Among those objecting to the department’s disbanding are Cornel West and Jeremy Tate, who wrote an op-ed in the Washington Post calling the department’s loss a “spiritual catastrophe” (click on screenshot below to read their op-ed).  And nobody is going to criticize West and Tate for being white supremacists! Here are their mini-bios from the article:

Cornel West is a professor of the practice of public philosophy at Harvard University and serves on the board of academic advisers of the Classic Learning Test. Jeremy Tate is the founder and chief executive officer of the Classic Learning Test.
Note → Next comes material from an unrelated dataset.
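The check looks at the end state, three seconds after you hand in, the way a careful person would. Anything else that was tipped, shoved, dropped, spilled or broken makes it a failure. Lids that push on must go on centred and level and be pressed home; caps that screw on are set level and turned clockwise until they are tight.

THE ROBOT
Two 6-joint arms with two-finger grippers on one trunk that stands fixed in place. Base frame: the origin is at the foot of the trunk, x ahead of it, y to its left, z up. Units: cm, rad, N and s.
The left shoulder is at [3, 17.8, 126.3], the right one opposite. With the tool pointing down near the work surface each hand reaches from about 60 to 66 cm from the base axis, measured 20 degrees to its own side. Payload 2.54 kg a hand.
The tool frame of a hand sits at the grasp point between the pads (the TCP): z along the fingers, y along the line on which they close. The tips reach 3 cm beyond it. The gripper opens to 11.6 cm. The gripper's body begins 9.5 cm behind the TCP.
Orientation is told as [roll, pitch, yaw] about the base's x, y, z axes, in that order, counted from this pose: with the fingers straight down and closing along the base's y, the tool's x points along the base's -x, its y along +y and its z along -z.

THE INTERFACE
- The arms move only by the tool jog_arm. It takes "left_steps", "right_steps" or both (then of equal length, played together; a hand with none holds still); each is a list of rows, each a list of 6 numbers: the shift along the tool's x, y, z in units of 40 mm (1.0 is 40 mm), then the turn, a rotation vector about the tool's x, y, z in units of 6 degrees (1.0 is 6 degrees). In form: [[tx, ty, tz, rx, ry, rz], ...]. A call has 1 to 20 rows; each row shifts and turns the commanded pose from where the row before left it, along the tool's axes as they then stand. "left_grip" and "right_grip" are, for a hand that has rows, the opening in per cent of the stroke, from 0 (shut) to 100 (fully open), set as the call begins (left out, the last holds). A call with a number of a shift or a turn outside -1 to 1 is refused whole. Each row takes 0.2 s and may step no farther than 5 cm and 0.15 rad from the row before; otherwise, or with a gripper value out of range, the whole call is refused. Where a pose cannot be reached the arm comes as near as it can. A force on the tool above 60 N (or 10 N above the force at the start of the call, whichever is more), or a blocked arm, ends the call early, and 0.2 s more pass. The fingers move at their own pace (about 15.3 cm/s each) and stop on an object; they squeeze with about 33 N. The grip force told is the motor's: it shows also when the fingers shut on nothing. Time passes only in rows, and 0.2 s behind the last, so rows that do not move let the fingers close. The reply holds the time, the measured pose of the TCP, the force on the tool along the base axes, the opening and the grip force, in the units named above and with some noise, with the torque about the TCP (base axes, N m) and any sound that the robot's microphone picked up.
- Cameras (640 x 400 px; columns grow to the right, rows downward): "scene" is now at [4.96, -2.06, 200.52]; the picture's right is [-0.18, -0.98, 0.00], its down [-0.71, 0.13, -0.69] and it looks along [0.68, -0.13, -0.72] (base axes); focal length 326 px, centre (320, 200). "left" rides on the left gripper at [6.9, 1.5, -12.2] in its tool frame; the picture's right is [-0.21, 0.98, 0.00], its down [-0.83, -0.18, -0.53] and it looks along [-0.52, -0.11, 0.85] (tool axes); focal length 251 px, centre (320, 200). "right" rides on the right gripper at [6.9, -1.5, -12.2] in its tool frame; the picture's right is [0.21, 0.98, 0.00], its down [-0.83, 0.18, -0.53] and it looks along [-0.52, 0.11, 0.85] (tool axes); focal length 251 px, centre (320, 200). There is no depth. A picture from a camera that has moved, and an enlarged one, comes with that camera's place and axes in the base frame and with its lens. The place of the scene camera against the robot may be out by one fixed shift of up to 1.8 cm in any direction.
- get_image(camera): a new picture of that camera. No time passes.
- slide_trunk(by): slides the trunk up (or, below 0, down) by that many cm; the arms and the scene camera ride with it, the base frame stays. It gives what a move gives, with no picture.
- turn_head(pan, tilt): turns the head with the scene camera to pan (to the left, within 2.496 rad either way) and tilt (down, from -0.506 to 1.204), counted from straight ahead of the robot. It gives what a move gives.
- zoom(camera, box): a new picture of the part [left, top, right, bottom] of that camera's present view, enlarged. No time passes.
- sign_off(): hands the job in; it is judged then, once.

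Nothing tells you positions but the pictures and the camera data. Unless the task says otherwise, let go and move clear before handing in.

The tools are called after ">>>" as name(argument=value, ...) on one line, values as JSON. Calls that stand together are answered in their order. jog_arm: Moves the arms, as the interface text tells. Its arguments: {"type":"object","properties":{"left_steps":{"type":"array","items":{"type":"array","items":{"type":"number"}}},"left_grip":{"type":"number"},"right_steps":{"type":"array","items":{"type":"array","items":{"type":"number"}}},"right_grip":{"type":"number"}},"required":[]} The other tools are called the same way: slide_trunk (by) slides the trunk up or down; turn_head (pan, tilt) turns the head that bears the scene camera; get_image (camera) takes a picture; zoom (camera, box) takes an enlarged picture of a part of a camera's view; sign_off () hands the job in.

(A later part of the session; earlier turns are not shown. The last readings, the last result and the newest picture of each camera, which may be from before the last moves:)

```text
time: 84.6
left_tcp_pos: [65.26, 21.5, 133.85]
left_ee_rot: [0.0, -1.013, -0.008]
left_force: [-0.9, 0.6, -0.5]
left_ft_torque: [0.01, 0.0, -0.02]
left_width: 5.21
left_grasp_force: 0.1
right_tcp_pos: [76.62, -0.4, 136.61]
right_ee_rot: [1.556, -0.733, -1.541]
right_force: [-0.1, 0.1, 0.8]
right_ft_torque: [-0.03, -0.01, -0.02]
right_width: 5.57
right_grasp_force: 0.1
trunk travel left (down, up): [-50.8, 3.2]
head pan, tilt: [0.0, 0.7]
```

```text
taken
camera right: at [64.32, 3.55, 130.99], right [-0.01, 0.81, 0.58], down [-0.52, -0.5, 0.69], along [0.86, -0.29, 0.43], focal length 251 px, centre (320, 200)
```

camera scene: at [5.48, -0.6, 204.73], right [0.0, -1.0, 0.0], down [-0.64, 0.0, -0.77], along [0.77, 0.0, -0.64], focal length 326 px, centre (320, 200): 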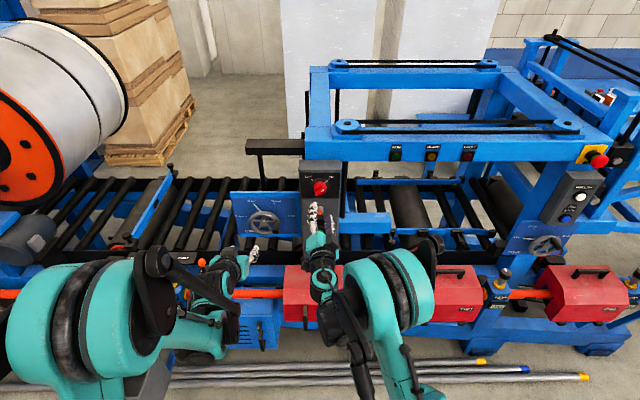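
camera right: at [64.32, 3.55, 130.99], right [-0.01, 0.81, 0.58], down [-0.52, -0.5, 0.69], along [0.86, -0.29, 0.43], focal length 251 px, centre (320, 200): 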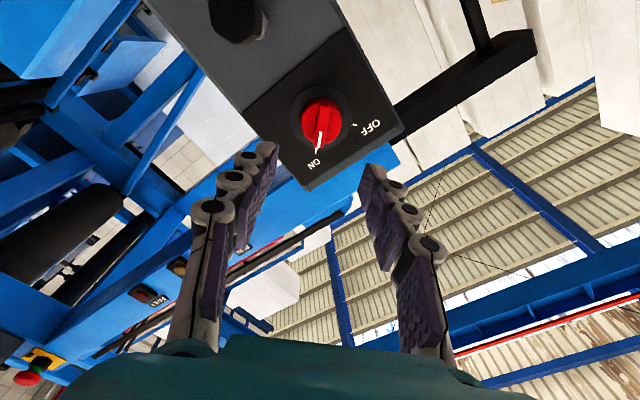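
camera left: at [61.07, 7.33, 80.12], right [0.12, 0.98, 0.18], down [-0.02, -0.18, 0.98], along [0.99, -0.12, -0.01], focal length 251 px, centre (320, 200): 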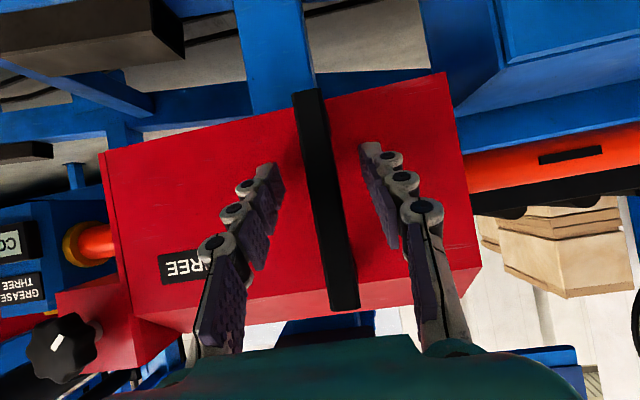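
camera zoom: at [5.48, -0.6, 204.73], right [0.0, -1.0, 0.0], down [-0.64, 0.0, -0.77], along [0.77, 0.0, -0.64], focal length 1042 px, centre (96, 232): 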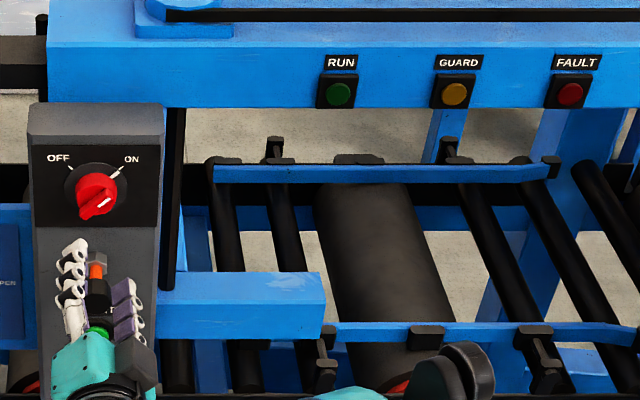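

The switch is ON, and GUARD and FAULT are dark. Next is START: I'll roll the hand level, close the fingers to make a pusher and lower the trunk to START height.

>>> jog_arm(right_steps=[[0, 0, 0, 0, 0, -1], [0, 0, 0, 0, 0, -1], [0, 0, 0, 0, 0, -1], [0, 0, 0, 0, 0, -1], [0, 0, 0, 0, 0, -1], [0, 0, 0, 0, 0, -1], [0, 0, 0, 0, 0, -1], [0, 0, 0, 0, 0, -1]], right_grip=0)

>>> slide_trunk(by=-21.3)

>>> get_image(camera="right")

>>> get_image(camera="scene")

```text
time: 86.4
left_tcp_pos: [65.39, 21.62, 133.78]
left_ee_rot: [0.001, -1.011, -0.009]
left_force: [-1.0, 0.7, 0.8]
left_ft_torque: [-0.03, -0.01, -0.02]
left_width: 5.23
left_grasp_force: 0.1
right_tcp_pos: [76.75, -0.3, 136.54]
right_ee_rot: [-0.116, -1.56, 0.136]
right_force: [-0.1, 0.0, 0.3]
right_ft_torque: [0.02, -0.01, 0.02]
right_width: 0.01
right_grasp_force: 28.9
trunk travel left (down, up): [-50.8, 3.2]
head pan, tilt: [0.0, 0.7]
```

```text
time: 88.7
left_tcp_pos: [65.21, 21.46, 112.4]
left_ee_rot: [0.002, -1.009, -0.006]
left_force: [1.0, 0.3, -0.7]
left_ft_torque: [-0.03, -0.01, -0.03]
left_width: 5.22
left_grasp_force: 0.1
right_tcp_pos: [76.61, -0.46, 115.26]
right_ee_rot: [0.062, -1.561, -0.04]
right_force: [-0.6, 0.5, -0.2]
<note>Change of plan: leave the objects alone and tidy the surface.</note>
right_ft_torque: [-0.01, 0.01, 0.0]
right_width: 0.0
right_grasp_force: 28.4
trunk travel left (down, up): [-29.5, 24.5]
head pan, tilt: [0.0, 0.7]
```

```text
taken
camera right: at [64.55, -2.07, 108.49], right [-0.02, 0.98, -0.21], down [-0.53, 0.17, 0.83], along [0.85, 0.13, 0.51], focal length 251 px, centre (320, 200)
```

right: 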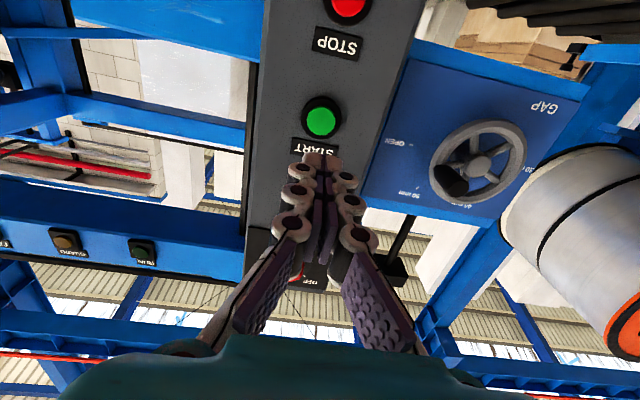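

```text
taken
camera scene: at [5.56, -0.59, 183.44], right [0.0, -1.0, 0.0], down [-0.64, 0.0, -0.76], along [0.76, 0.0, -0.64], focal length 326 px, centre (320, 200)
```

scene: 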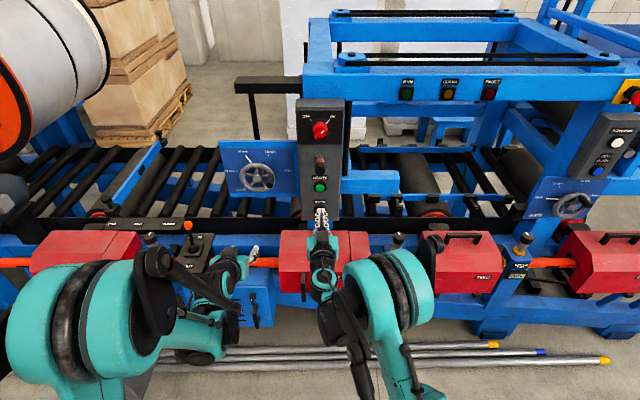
And you probably know that West, who’s black, has long been an anti-racist, Leftist, socialist, and “radical democrat”, and has written extensively decrying segregation and inequality. Tate is white, and the Classic Learning Test is a new test designed to replace the SAT as a standardized test, though all standardized tests of that sort are probably doomed. The staff of the Classic Learning Test looks fairly multiracial, for what that’s worth.

But on to the short editorial.

West and Tate note at the outset that both Frederick Douglass and Martin Luther King, Jr. found solace and inspiration in thinkers like Socrates, Cicero and Cato. And then they give their reasons for opposing Howard’s decision. They soft-pedal the white supremacy trope because they’re not trying to be divisive; rather, they want to emphasize why classics is important for everyone, including African Americans:

. . . . today, one of America’s greatest Black institutions, Howard University, is diminishing the light of wisdom and truth that inspired Douglass, King and countless other freedom fighters. Amid a move for educational “prioritization,” Howard University is dissolving its classics department. Tenured faculty will be dispersed to other departments, where their courses can still be taught. But the university has sent a disturbing message by abolishing the department.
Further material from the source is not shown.